Le fou, le fou avec son regard mental, le fou et son regard mental - yeux du dedans, disent poètes de jadis - se refuse à ces obéïssances et ces bassesses et que toujours, surtout dans la pleine lumière d’août, fait l’iris se dilate au-delà des possibles. Sa raison, sa raison de fou, la seule raison véritable, le fou sa raison toujours sous le feu dansant des foudroiements ; raison dansante l’enfer, qui n’est qu’un excès de lumière, et la vie.
Et lorsque je dis fou, je dis moi.
Disant moi je dis nous.
(...)
C'est amusant. Il m'arrive régulièrement - mais peu fréquemment - (une fois par an) de retourner lire et constater mes premiers écrits en portant sur eux un regard superficiel (comparé au tien), tantôt étonné, tantôt amusé. Sans jamais, cependant, avoir pensé à produire autour d'eux une sorte de divagation consciente. Sans les ramener, à des jugements tantôt moraux, tantôt esthétiques ; jugements qui réactualisant les poèmes les constituent en un nouvel objet. D'une certaine façon (absolument même) ils seraient réécrits d'être présentés là, maintenant et réécrits profondément d'être abondés par un commentaire de soi, maintenant.
Très intéressante, donc, cette démarche de les ramener au présent et d'apparenter (selon moi) ces poèmes réels à des fictions et les rattachent, involontairement (mon point de vue) à des poèmes fantômes. Prolongeant (élevant?) cette expérience parce que troublant un peu plus le rapport entre la diégèse et le réel (et je sais qu'on ne devrait pas dire diégèse ici, et je voudrais étendre le sens de ce mot, et le forum, à sa façon est un univers diégétique).
Fantômes parce qu'il s'agit de traces presque évaporées, ne demeurant que dans une matérialité creuse d'avoir perdu l'intention qui les avait engendrés.
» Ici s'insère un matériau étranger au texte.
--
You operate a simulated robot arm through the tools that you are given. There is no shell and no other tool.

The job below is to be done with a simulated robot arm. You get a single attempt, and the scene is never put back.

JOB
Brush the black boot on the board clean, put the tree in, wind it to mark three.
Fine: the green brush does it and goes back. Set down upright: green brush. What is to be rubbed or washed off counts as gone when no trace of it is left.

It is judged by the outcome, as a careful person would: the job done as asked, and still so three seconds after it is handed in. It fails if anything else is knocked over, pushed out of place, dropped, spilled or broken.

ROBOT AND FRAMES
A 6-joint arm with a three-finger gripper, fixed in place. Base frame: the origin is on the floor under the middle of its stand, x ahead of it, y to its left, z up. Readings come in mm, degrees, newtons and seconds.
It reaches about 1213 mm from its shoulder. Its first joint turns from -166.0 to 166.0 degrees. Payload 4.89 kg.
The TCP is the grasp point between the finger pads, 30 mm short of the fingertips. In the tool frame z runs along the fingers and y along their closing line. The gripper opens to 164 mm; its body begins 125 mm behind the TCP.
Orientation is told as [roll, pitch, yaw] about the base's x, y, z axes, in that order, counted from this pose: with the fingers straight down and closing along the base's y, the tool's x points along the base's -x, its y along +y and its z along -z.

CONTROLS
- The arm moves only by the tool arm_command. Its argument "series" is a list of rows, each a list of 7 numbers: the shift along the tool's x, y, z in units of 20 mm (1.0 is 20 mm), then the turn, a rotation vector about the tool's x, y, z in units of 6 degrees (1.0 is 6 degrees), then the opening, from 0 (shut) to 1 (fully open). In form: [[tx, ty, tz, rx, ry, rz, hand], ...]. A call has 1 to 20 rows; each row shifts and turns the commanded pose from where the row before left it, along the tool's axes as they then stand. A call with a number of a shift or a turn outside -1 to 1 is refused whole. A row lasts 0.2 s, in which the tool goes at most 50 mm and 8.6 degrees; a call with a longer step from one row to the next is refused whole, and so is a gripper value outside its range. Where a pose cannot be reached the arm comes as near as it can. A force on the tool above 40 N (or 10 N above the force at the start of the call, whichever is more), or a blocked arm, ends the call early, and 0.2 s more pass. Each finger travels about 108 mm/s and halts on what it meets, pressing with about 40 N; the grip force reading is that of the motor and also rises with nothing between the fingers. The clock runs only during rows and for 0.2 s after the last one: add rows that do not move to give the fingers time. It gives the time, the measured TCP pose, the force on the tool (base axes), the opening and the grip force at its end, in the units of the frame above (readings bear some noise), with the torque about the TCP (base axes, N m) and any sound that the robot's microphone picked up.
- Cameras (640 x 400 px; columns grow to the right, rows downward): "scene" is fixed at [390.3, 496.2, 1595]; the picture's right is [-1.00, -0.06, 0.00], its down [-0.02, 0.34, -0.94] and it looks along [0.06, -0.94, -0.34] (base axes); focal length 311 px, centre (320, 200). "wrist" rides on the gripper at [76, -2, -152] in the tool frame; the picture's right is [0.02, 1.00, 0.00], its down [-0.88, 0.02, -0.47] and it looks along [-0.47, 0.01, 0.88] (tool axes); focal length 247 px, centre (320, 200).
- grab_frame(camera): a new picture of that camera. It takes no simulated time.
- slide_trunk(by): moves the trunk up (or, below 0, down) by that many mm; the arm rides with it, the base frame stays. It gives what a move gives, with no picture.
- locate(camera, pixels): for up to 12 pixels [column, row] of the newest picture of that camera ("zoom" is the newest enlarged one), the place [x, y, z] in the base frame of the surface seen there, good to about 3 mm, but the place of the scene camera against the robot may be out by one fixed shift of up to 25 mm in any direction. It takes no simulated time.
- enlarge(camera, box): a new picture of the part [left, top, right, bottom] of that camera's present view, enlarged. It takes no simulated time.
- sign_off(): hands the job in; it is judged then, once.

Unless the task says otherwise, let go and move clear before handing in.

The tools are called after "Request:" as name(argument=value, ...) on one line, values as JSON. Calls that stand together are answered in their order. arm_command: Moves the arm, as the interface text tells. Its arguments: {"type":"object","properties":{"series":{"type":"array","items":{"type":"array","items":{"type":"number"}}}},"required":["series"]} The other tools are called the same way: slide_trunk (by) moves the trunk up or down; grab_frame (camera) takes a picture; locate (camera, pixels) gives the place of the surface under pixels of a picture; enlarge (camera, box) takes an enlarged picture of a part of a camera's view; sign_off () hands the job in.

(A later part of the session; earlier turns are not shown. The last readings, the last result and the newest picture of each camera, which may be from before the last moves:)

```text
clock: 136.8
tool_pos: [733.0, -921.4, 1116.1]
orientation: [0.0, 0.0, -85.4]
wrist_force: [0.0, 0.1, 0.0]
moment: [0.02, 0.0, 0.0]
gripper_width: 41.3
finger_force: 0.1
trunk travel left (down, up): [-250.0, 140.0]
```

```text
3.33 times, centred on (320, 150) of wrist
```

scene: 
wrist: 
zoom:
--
Sans intention, donc, celle-ci ne pouvant pas être retrouvée (même pas approchée), juste reconstruite aléatoirement, avec tout ce passé qui s'est mis, entre-temps, entre ces écrits et son exégète et dont a du mal à croire (l'auteur y compris) que les deux "je" qui parlent puissent se confondre et dans le même temps aucun étonnement à voir que c'était "moi" qui disait "je.
Ce trop loin dans le passé (dix ans, seulement, pourtant) nous interroge, en même temps, sur la place de la mémoire dans nos biographies respectives, sur l'angle que l'on choisit lorsqu'on se présente (c'est à dire qu'on se reconstitue, qu'on se "refabrique", qu'on se "remonte") aux autres, au miroir, au journal, à soi-même.